▸ **Work required**: Start at the line containing "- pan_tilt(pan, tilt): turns" and stop at the line containing "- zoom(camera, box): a"; copy those lines exactly, both ends included, and no others. Return a JSON list in which every string is one line; blank lines are skipped.
[BEGIN Data block]
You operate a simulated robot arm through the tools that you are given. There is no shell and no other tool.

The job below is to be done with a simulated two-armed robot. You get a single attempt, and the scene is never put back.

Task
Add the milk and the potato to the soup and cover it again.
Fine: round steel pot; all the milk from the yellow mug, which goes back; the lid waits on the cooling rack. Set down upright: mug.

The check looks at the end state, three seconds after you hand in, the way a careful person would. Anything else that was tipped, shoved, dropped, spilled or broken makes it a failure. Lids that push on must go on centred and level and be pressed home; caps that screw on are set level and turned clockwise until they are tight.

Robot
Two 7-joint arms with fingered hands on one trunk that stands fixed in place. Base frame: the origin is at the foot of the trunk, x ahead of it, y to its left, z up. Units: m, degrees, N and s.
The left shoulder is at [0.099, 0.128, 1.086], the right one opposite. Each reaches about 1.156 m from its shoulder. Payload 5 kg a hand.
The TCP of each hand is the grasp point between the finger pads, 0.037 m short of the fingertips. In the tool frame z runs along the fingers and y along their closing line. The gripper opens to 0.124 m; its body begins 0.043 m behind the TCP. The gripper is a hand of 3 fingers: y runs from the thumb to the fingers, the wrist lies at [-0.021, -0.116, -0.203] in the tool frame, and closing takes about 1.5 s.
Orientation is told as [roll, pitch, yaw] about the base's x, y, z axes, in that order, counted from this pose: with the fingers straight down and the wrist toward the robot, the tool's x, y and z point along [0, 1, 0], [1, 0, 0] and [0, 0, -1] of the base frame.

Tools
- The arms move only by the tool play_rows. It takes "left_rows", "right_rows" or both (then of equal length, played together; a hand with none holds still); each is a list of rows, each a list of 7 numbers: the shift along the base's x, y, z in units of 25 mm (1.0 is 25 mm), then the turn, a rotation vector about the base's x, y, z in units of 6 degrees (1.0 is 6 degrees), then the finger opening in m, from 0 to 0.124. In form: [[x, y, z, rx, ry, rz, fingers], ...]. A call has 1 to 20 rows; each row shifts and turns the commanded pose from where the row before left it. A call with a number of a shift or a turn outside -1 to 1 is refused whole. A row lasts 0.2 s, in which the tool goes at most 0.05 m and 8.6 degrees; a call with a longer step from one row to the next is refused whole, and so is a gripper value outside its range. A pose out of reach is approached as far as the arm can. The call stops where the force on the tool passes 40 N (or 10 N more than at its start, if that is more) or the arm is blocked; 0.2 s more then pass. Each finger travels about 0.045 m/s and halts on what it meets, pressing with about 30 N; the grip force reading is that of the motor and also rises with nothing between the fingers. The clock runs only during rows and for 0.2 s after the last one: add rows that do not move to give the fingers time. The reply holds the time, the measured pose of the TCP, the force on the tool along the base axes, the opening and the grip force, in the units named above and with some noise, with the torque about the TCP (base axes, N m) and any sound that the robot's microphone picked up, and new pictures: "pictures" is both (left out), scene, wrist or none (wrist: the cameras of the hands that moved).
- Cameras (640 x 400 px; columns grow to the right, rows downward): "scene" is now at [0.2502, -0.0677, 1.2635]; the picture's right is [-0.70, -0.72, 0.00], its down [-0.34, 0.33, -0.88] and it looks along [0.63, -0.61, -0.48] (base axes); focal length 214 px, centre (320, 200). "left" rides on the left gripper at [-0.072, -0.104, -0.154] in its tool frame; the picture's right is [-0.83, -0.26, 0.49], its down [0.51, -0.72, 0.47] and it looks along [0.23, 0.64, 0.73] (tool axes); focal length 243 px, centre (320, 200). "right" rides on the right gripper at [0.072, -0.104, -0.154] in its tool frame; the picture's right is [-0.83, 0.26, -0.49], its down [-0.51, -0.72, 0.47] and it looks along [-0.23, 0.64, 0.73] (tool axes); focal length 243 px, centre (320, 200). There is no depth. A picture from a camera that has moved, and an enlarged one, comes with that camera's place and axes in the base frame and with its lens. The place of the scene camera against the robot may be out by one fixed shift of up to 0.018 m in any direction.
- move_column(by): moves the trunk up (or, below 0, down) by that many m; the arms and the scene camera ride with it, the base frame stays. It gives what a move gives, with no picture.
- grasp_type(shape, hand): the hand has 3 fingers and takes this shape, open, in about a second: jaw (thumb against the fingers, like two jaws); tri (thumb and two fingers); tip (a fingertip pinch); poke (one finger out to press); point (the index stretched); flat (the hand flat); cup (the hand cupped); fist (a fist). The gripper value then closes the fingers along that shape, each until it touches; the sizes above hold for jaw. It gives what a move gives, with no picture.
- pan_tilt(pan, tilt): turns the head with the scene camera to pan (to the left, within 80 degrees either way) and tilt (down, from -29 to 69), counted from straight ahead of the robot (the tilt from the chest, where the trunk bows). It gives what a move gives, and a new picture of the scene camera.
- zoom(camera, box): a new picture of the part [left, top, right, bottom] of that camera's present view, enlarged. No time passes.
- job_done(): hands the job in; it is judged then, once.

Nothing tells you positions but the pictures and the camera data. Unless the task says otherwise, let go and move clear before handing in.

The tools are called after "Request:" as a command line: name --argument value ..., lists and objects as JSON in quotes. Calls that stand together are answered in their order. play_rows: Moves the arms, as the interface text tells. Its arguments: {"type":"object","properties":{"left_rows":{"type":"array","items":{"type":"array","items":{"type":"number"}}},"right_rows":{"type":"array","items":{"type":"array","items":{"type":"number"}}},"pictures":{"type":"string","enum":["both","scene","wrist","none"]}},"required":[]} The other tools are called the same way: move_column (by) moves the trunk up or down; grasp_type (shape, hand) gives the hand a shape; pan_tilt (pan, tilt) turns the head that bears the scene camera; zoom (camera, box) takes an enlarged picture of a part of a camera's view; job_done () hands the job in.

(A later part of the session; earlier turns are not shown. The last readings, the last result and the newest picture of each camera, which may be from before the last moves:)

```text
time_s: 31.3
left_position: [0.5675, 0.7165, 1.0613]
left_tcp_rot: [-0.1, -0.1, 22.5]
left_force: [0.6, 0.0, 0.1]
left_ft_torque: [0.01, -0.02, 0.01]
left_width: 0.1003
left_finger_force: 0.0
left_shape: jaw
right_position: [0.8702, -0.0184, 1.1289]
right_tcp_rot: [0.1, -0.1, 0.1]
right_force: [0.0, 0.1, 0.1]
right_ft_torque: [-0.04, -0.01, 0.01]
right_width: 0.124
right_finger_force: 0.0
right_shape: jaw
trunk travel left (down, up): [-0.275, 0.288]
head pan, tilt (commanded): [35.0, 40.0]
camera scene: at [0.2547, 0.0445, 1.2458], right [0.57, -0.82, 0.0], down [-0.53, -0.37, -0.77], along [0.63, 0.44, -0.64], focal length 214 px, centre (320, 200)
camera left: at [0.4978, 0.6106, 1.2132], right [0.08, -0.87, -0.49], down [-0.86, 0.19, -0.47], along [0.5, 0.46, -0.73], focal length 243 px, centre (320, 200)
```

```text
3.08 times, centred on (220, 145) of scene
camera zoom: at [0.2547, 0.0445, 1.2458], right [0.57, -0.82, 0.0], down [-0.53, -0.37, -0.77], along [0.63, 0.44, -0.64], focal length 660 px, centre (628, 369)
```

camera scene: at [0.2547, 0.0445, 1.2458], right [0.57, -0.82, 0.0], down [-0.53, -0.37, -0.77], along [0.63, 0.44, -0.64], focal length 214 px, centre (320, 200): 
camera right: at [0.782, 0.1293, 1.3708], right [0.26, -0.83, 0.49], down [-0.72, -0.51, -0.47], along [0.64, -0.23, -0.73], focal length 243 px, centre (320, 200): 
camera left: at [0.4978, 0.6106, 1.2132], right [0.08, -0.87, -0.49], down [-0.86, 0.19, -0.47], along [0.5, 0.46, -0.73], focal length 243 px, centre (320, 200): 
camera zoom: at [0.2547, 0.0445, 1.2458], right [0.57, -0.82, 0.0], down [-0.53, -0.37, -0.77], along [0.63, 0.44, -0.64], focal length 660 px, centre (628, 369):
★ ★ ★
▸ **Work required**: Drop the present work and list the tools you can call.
[END Data block]
▸ **Expected answer**:
[
  "- pan_tilt(pan, tilt): turns the head with the scene camera to pan (to the left, within 80 degrees either way) and tilt (down, from -29 to 69), counted from straight ahead of the robot (the tilt from the chest, where the trunk bows). It gives what a move gives, and a new picture of the scene camera.",
  "- zoom(camera, box): a new picture of the part [left, top, right, bottom] of that camera's present view, enlarged. No time passes."
]